The Company manages its business by geographic region: Brazil and Argentina. Additionally, the Company has two distinct operating segments: “Wholesale” and “Retail”.

Wholesale: The Company has several plants that supply each other, operating as an integrated industry in spinning, weaving preparation, dyeing, printing, finishing and manufacturing of home textile products. There is no specific operational units for each category of goods sold, and these operations are controlled under the a single segment named “Wholesale”. The finished products of this segment are sold at the sell-in price to various multibrand customers, who in turn will be responsible for selling to a final consumers.

Retail: The retail subsidiary AMMO has a set of specific information and investment decisions regarding pricing, store expansion, among others, that are taken apart and constitute the “Retail” segment. Retail sales are priced at the sell-in price when directed to franchisees or at the sell-out price when made to final consumers by proprietary stores. In the franchise model, the price that the franchisee pays to the Company for its product consists of (i) the basic cost of goods; (ii) royalty fees, to compensate the Company for the provision of services such as training, general consulting and assistance in assembling stores, and (iii) a contribution to the advertising fund.

Sales Categories

The Company, through analysis of sales performance classifies its products according to the categories of sales (or product lines) as bed, table and bath (CAMEBA), utility bedding, and other intermediate products.

Brands and products of the Company are strategically positioned to efficiently serve customers from different socioeconomic profiles at the same time reducing the risk of overlap and competition between them. Thus, the final selling price of the products in the stores is suggested by the Company‘s distribution channels.

Costs and Expenses

Cost of Goods Sold: “COGS” corresponds mainly to the costs of materials, conversion, storage and distribution costs and the depreciation expense of assets dedicated to production and distribution.

COGS is presented separately for “Brazil” and “Argentina”. In the case of the Brazilian market, COGS is presented separately for the business segments “Wholesale” and “Retail”.

Selling expenses: Selling expenses of the Company can be divided into three major groups:

Retail Expenses: cover expenses related to the operation of proprietary stores. In this group are included mainly the “occupation costs” of stores, especially rent, condominium and the Promotion and Marketing Fund (in the case of stores located in shopping malls) as well as salaries and sales commissions.
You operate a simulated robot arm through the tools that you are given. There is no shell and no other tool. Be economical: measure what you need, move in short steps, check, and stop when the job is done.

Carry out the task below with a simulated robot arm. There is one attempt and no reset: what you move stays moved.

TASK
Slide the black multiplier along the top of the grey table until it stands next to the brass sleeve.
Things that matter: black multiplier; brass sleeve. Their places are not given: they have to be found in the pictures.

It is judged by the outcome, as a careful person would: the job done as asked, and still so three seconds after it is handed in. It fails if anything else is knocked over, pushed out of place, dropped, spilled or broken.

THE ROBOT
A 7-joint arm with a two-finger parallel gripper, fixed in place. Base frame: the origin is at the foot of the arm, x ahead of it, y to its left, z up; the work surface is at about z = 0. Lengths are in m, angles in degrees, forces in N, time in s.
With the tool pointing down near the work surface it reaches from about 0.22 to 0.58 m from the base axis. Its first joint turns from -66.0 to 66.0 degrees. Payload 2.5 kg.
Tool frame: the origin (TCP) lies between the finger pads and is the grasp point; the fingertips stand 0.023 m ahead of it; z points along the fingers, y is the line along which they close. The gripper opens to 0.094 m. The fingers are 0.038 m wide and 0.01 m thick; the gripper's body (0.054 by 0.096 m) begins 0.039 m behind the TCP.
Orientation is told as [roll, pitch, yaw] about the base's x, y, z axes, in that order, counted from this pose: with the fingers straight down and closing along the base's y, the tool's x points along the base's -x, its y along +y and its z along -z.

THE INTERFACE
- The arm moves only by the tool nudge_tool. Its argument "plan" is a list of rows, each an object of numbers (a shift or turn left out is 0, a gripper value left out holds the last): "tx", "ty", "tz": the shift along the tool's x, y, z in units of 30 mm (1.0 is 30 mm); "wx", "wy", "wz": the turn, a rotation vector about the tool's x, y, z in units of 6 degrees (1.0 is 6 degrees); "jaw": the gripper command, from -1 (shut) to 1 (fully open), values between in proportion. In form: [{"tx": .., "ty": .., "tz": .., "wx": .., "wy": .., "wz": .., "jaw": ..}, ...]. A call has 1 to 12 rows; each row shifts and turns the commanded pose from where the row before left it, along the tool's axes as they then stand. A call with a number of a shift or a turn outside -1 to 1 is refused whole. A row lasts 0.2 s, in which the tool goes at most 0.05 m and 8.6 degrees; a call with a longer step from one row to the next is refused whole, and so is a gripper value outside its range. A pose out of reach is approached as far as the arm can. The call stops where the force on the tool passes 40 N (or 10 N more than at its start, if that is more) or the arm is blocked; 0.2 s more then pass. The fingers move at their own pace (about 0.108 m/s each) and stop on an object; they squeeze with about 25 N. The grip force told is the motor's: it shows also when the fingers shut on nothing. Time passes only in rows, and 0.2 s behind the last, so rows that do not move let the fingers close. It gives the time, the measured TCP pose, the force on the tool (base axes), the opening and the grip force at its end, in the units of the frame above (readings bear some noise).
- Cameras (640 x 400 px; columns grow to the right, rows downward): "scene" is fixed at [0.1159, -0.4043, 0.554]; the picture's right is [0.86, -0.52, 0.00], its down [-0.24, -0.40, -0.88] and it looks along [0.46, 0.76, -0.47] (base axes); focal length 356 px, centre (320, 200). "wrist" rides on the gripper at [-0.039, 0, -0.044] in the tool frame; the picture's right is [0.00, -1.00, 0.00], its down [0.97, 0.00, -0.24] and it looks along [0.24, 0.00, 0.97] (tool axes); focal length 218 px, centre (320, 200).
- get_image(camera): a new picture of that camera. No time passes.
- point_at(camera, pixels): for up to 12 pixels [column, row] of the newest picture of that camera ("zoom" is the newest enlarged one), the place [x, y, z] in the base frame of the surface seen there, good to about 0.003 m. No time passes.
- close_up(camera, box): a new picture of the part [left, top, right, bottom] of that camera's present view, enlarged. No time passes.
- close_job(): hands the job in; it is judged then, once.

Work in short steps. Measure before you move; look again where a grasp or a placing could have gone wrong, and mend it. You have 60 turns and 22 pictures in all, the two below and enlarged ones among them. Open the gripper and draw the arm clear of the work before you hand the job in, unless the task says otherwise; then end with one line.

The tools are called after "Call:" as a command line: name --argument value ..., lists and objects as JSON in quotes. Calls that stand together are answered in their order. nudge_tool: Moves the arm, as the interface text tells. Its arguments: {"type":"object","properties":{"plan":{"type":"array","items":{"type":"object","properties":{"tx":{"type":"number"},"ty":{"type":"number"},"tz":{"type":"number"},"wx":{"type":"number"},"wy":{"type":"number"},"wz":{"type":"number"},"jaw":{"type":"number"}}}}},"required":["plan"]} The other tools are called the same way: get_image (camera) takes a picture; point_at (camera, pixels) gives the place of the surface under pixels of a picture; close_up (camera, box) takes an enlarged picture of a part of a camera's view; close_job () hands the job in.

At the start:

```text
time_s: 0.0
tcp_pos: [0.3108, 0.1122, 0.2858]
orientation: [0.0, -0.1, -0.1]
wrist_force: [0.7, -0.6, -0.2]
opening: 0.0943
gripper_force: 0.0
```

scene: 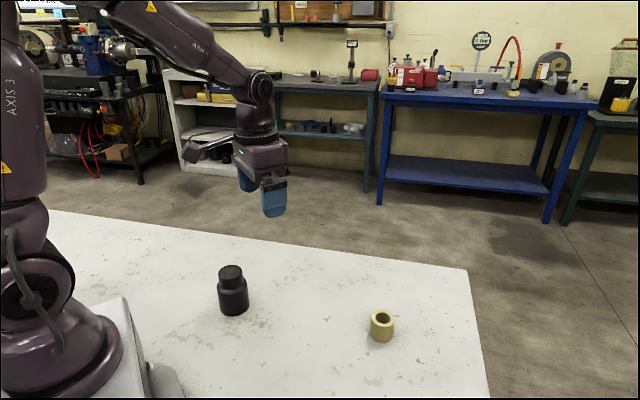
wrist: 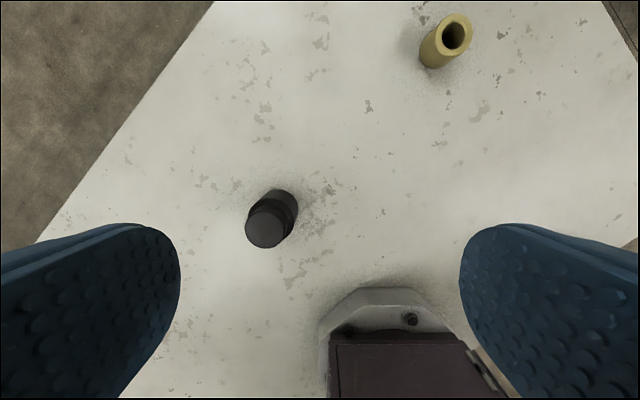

Wholesale Expenses – comprise various expenses related to particular commercial operation related to the sale to multi-brand customers and of sales of intermediate products, including: logistics expenses, salaries of sales personnel and sales commissions. These expenses are shown separately to reflect specific costs of operations by geographic region (Brazil and Argentina).

General and Administrative Expenses: are particularly related to expenditures related to overhead and the general administration of the Company. Additionally, it includes the expenses associated with the development of products. These expenses are presented separately for the Company‘s Operations, by geographic region – Brazil and abroad, including Springs US‘s expenses.

Financial Results

The financial results of the Company consist of (i) interest expense, including interest payments and debt service charges, (ii) bank charges associated with the use of debit and credit cards in our stores, taxes and discounts granted to customers; (iii) interest income earned on the investment of cash balances, and (iv) gains or losses arising from exchange rate variations on assets and liabilities denominated in foreign currency, as well as in the translation to Brazilian Reais of Financial Statements of our subsidiaries abroad.

Investments and Depreciation

Permanent investments are presented in segregated between Industry and Retail. Expenditures that increase the value or extend the expected lives of production assets are capitalized as a capital expenditure, while expenses associated to maintenance and repairs are charged directly to the income statement when incurred.

In the case of retail, investment refers to expenditures needed for setting-up new stores and expansion and/or renovation of existing stores. Any investments to acquire “rights of use” of commercial stores (ponto commercial) are recorded in assets but are not subject to depreciation.

The Company also routinely invests in systems and information technology. Depreciation is computed by the straight-line method at rates that take into consideration the estimated useful lives of the assets.